Thursday, 18 June 2015

Where is my bread?

„Why are you going to Czechoslovakia on Erasmus?“ Firstly, there are two countries: the Czech Republic and Slovakia. Secondly, why not? When I said I have chosen the Czech Republic as my first option for one year abroad, most of the people stared at me. Others told me that beer is so cheap there: „You are going to have great parties!“ Let me remark that this experience is not only about going to pubs and clubs.

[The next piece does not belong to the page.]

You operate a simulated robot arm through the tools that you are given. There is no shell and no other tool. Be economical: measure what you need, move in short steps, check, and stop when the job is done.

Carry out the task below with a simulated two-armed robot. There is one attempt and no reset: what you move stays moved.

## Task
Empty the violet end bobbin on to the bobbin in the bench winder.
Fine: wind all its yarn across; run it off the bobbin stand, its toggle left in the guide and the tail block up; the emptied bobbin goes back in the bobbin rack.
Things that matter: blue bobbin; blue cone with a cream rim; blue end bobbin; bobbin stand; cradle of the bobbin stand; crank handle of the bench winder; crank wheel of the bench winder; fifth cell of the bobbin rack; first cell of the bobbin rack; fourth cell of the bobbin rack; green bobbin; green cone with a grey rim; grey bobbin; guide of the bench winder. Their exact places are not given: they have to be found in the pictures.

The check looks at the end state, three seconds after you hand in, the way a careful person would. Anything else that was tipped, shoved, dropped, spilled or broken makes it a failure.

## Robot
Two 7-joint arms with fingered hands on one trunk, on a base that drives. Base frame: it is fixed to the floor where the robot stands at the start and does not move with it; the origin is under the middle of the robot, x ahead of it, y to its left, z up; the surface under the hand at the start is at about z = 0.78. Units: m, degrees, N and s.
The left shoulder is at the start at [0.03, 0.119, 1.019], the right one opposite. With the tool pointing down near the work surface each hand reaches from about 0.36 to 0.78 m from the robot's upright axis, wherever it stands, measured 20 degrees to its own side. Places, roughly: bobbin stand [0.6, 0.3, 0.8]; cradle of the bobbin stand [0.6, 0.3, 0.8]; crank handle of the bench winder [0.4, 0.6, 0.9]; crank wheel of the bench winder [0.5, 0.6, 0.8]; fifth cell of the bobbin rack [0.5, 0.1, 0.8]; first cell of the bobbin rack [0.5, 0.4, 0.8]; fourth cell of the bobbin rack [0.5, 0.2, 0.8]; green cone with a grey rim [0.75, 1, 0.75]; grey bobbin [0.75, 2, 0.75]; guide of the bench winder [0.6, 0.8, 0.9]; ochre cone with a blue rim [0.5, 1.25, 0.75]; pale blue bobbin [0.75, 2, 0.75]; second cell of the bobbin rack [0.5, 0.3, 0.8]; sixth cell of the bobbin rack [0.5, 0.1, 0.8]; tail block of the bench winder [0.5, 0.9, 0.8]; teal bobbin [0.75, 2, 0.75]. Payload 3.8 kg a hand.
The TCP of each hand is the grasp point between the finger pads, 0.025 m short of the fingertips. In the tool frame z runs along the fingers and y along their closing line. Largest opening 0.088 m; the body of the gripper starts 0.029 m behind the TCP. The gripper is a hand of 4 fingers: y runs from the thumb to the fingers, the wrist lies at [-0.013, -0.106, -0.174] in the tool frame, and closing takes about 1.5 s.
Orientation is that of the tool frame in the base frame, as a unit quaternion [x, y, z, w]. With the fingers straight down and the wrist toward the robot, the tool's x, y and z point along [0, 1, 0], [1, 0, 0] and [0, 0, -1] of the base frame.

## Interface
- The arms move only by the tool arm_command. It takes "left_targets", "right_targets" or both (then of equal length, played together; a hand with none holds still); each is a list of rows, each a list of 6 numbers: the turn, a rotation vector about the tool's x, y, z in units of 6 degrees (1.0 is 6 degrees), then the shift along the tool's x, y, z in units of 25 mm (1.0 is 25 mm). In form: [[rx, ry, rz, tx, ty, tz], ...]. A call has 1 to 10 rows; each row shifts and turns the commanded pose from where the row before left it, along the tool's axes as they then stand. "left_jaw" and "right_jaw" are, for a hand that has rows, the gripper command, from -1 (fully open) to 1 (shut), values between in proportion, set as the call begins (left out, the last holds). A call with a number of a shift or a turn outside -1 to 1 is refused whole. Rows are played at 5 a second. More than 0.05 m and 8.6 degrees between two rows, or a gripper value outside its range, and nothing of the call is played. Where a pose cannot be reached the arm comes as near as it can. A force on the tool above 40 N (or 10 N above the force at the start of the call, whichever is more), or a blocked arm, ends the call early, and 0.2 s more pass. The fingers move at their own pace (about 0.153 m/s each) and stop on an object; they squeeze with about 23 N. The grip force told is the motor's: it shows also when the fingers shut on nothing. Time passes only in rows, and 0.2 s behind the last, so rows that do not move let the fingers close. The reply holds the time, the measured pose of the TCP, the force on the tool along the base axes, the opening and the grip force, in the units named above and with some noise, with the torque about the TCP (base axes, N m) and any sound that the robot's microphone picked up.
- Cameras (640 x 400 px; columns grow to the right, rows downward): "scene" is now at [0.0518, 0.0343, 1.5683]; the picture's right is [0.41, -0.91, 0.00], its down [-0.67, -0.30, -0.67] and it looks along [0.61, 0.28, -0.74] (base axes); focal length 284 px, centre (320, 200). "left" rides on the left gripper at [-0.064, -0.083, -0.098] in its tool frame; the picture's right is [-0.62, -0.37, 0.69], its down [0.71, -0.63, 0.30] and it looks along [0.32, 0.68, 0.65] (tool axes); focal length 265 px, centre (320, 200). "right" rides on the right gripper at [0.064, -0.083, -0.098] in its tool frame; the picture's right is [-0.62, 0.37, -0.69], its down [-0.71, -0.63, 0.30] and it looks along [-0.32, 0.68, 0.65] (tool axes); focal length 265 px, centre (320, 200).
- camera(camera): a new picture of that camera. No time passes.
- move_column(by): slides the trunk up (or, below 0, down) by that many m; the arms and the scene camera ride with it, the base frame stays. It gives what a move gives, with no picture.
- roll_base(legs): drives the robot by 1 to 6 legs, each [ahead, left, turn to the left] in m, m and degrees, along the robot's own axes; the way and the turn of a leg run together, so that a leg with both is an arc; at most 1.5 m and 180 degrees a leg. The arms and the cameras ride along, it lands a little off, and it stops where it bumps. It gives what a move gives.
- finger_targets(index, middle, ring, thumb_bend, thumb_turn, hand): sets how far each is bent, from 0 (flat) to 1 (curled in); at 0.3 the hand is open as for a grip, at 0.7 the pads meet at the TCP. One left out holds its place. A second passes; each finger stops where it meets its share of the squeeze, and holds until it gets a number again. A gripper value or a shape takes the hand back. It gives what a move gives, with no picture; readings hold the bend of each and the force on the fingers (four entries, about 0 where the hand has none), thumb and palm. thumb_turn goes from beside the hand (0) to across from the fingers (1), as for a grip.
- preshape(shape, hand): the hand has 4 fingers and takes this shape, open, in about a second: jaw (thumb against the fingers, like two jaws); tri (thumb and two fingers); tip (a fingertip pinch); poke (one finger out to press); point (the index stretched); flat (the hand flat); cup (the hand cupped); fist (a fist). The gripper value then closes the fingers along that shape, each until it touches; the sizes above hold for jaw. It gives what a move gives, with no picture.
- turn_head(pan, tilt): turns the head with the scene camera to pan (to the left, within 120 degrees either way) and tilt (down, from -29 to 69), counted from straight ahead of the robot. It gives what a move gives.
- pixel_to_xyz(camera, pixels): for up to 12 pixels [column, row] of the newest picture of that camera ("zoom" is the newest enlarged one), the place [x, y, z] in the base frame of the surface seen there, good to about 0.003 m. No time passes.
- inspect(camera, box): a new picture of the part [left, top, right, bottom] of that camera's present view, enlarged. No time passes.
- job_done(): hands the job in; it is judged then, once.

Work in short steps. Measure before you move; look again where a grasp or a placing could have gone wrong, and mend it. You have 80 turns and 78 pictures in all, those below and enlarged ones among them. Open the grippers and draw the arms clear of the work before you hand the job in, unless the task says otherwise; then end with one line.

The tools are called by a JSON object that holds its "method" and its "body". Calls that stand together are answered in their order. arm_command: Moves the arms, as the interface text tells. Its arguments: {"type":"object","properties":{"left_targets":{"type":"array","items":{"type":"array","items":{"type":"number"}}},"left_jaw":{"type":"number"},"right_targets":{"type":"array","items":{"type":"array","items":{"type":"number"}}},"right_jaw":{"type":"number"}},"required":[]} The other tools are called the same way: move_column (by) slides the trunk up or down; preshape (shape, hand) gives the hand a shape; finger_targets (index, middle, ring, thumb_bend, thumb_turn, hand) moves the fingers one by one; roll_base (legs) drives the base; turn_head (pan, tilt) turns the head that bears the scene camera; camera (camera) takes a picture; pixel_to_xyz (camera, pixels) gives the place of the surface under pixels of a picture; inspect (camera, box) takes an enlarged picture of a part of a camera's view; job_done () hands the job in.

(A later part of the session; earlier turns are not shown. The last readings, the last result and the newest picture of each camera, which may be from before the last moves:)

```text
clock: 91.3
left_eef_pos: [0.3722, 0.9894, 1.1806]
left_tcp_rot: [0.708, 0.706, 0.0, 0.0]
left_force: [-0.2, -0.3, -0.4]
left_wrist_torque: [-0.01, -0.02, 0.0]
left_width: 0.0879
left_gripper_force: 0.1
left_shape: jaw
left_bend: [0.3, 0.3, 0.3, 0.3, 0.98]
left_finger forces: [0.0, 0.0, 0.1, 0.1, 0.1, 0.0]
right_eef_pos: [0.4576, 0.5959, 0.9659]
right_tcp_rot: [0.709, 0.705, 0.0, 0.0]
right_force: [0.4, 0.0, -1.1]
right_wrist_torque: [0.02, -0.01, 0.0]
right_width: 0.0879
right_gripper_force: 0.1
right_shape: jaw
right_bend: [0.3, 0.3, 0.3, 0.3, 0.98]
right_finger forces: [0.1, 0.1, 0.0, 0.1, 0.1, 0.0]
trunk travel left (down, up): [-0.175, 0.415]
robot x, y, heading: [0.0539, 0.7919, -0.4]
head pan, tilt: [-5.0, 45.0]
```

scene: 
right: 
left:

„Tram is arriving exactly at 09.37? That is impossible,“ I said to myself. After two weeks I understood the public transport really works in Brno. Trams, buses and trolleybuses (which were strange buses with antennas for me at the beginning) arrive always on time. Besides that, they arrive each five or ten minutes and night buses drive even during the week. In short, the public transport is effective here. I was used to wait for delayed buses and before coming to Czech Republic I have never taken a tram or trolleybus. And it is still funny when I see locals running to catch transport. Come on, you have another one coming in few minutes!

Later I realized Czechs are practical persons not only with transport. When I checked my timetable, I thought there were mistakes. I only had lessons three days per week around two hours. „It is because I am an exchange student“, I guessed. It was quite differnt from my timetable in Spain, four days a week, five hours per day. At Masaryk university you spend less time in the classroom but you have to work more at home. Also lectures are not the same. While here they are based on discussions with colleagues and talking in public, at my home institution I sit and listen to the teacher writing notes about important points. In my point of view, students are more involved in teaching process here.

Even in pubs you can see distinct details. Normally tables are larger so different groups of people can share them. And it surprises me that cutlery is already on the table whereas you do not have napkins. In Spain it is the exact opposite. Lastly, they do not give you bread with your meal here if you do not order it. What seems strange to me taking into account that Czech food usually have sauces. But being shocked about details is also part of Erasmus.

At least for now I only have found one point I do not consider useful – roller blinds. It is true that in the Czech Republic is not as sunny as in my country but still light wakes me up in the mornings. Maybe you would think: „Oh, what a surprise, a Spanish who loves sleeping.“ No I do not follow this stereotype. I just mean that sometimes you need to rest and you cannot make the room completely dark, which used to be a normal thing for me. But to be honest, I think it is just a matter of time. At first I really hated square pillows and now I have discovered a solution – fold them for making a rectangle, as the Spanish pillows are.

I could write a book about the culture shock I had when I arrived here. Not only about aspects I did not expect, but also about those which I knew will be different. It is true that there is an opposite lifestyle and culture here in the Czech Republic. During the first days you feel like a stranger. But that is life. There is no place where you are going to find an identical routine. We are different and that is what we need to share for learning from each other. Because it is worthy.